About 14,000 years ago—a few hundred thousand years after our putative modern forebears spread out from Africa—descendants of archaic humans crossed the Bering land bridge from Siberia to North America. Several lines of evidence support this model, but that's where the consensus ends. The details remain hotly debated, focusing mostly on which Asian population migrated, when they did it, and whether they did it more than once.

Part of the challenge in reconstructing this history stems from the dynamic nature of human populations—which experience unpredictable changes in size, composition, density, and mating patterns—and the difficulty in interpreting genetic history. To get a better picture of the range of possible scenarios, scientists are using new statistical approaches that require computer simulations. Jody Hey now extends this approach in a novel method for the study of the origins of New World populations. Along with DNA analysis and computer simulations, Hey adds a new twist to an old model to reveal how the sizes of the first New World populations have changed since they were founded. His results fall in line with archeological, genetic, and linguistic evidence, pointing to a relatively recent colonization of the Americas. But they go a step further by showing that the New World was colonized by a small population with an effective size of only about 70 individuals. (The effective size refers to the number of individuals likely to contribute genes to the next generation.)
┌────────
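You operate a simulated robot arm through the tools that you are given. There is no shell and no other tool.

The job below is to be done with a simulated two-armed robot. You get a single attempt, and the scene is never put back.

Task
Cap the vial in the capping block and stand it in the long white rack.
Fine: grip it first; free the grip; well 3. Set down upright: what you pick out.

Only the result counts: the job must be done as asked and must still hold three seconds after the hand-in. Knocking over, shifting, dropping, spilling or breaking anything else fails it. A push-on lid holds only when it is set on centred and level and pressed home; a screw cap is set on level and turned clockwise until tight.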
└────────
Hey's approach addresses shortcomings in population genetic studies that rely on just one gene and that assume that population sizes have been constant over time. Studying levels of DNA sequence variation at a single genomic region, or loci, can offer insight into the history of that gene, but the stochastic nature of gene evolution means that different genes have different histories. And as simplified versions of a very complex reality, population genetics models, such as the “isolation with migration” (IM) model, that aim to capture the population dynamics during the early stages of divergence or speciation have necessary limitations. The widely used IM model, for example, assumes that a founding population splits into two descendant populations that may interbreed, and incorporates a large number of parameters. But until now the IM model has required the assumption that all of the populations were constant in size, and therefore it has not been useful for assessing how descendant populations arose or changed in size.

Data from nine different regions in the human genome chart the journey of the first immigration to the New World

doi:10.1371/journal.pbio.0030227.g001

Hey analyzed DNA sequences from nine loci, so that the population genetic history could be found despite the variation among genes. He also added an additional parameter to the standard IM model to incorporate changes in the size of the ancestral population and of each founder population through time. The genetic data included DNA sequences from Asian and American Indian individuals. Hey varied the parameters in his model, which included founding population size, changes in population size, time of population formation (and splitting), and gene exchange between the populations, to work out the demographic scenario that best fit the available genetic data.

His analysis suggests that only about 70 individuals left their ancestral Asian population, estimated at about 9,000 individuals, to reach America 7,000 to 14,000 years ago. Archeological evidence places the earliest American inhabitants in the New World at around 14,000 years ago. Though Hey's estimates are more recent, they also indicate a high probability at this time period. Hey did not include genetic data from Eskimo-Aleut and Na Déne speakers, so the number of migrations was not addressed. But with this new approach, researchers will be able to explore this and many other questions to fill in the details of the first American immigration.